Company law has been substantially rewritten to make it easier to understand and
more flexible, especially for SMEs.
In bringing forward the Companies Act 2006, the government has listened
carefully to concerns expressed by a wide range of business groups, shareholders
and other interested parties.
Secretary of State Alistair Darling explained: "This Act will help ensure
Britain remains one of the best places in the world to set up and run a
business.
"It makes sure the regulatory burden on business is 'light-touch', promotes
shareholder engagement and will help encourage a long-term investment culture in
the UK.
"We will continue to work closely with interested parties in implementing the
Act.
"In particular, we will work with the business community to ensure widespread
and effective communication of the Act's provisions so that all parties fully
understand the measures and are in a position to take advantage of the
benefits."
The Act aims to help businesses save £250 million a year, including up to £100
million for small businesses.
The first measures to be introduced will include provisions on company
communications to shareholders.
These will be introduced in January 2007, saving businesses over £50 million by
using electronic communications rather than paper.
The clauses on takeovers which give the Takeover Panel power to make rules
within a statutory framework will also be one of the first areas introduced.

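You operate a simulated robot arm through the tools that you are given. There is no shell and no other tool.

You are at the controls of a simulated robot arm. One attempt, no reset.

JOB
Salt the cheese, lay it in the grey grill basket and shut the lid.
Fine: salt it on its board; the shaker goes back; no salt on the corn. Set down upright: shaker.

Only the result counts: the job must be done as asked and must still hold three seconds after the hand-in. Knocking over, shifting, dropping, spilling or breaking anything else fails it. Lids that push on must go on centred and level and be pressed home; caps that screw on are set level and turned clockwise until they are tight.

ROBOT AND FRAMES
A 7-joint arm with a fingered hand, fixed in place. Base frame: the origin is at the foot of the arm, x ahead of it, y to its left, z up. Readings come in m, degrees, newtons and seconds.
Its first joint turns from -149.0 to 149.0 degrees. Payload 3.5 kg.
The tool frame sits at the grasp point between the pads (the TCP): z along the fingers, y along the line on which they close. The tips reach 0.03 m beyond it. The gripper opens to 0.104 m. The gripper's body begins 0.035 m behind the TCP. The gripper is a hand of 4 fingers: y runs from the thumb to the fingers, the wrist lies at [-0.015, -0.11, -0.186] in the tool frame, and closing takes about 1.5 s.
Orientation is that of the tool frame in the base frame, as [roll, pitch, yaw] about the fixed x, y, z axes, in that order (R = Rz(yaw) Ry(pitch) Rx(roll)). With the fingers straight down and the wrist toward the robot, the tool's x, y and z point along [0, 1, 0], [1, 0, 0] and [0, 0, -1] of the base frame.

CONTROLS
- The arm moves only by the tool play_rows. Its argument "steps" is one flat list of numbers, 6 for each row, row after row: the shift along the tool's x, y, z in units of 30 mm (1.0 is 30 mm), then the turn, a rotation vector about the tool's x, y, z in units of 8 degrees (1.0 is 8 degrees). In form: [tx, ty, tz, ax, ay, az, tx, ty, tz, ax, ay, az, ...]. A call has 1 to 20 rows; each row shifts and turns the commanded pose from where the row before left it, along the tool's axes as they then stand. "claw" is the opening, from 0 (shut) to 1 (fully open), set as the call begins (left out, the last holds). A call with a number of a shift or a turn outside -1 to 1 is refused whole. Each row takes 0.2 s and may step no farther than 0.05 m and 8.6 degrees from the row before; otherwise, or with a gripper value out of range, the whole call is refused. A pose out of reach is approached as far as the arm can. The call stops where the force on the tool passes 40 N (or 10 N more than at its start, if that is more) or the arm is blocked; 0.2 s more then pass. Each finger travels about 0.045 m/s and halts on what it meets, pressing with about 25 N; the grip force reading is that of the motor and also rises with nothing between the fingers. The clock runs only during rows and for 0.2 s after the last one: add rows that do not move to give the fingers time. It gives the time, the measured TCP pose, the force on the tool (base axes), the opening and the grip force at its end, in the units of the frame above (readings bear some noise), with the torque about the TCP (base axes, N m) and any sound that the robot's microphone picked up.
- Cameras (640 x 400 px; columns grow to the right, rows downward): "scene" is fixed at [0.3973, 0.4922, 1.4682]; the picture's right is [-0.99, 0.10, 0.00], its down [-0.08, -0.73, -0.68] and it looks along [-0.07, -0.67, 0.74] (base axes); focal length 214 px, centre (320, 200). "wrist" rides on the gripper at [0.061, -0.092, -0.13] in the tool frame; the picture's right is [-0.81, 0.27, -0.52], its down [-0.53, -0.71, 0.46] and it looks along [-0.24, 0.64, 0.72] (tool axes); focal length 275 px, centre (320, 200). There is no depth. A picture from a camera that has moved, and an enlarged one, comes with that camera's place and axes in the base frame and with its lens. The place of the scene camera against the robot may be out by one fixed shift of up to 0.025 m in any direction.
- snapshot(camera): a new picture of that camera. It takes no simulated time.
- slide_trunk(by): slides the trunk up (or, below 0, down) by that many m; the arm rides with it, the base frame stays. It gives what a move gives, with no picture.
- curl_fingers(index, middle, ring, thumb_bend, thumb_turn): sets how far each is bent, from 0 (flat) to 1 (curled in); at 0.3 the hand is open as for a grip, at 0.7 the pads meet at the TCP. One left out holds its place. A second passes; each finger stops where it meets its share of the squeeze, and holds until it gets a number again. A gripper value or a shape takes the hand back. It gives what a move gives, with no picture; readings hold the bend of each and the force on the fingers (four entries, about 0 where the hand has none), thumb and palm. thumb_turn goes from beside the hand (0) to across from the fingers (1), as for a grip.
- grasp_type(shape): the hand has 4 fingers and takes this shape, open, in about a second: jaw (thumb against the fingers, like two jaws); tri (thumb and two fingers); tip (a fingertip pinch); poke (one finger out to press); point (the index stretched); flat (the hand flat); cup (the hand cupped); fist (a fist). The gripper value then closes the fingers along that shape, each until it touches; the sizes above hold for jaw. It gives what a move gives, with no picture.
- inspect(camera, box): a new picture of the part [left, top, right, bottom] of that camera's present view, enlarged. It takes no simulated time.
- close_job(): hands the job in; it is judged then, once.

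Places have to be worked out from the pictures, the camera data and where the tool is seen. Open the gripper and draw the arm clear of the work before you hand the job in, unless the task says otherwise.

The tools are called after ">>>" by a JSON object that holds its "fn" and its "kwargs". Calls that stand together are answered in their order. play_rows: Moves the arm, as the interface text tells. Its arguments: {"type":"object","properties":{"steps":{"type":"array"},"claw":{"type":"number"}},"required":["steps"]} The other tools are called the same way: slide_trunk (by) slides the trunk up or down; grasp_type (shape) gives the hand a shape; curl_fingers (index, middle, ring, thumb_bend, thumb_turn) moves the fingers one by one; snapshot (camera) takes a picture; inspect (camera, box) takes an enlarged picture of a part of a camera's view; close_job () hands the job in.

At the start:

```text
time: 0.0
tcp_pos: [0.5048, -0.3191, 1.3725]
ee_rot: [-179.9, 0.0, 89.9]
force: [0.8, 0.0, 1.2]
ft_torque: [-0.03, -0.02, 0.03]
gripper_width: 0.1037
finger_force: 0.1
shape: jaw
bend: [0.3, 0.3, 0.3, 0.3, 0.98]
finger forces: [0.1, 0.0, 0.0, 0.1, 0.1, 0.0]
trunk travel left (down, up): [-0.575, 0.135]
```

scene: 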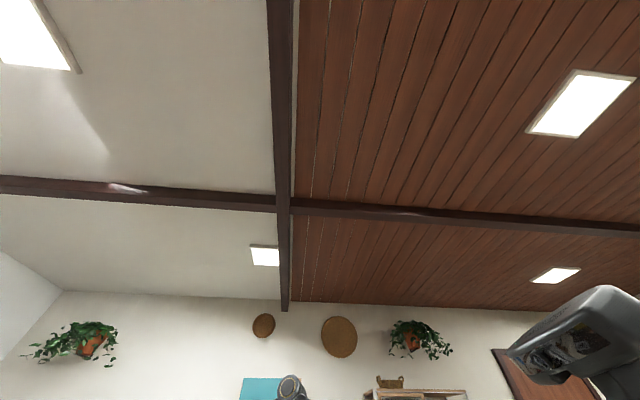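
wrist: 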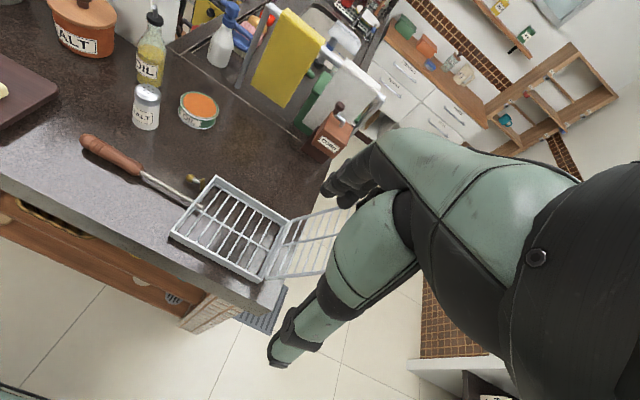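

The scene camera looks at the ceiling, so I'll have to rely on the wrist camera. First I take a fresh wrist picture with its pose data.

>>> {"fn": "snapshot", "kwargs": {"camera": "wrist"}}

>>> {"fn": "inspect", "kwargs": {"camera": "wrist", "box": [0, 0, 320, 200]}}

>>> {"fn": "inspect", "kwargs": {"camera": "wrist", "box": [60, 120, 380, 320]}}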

Measures relating to disclosure to the market and clarification of the liability
attaching to such disclosures will also come in at an early stage.
All parts of the Act will be in force by October 2008.
The Companies Act includes measures that:
► Give greater clarity on directors' duties, including making clear that they have
to act in the interests of shareholders, but in doing so have to pay regard to
the longer term, the interests of employees, suppliers, consumers and the
environment.
► Encourage narrative reporting by companies to be forward-looking, covering risks
as well as opportunities, with explicit requirements for quoted companies; and
gives
► An option for all directors and shareholders to file a service address on the
public record rather than a private address.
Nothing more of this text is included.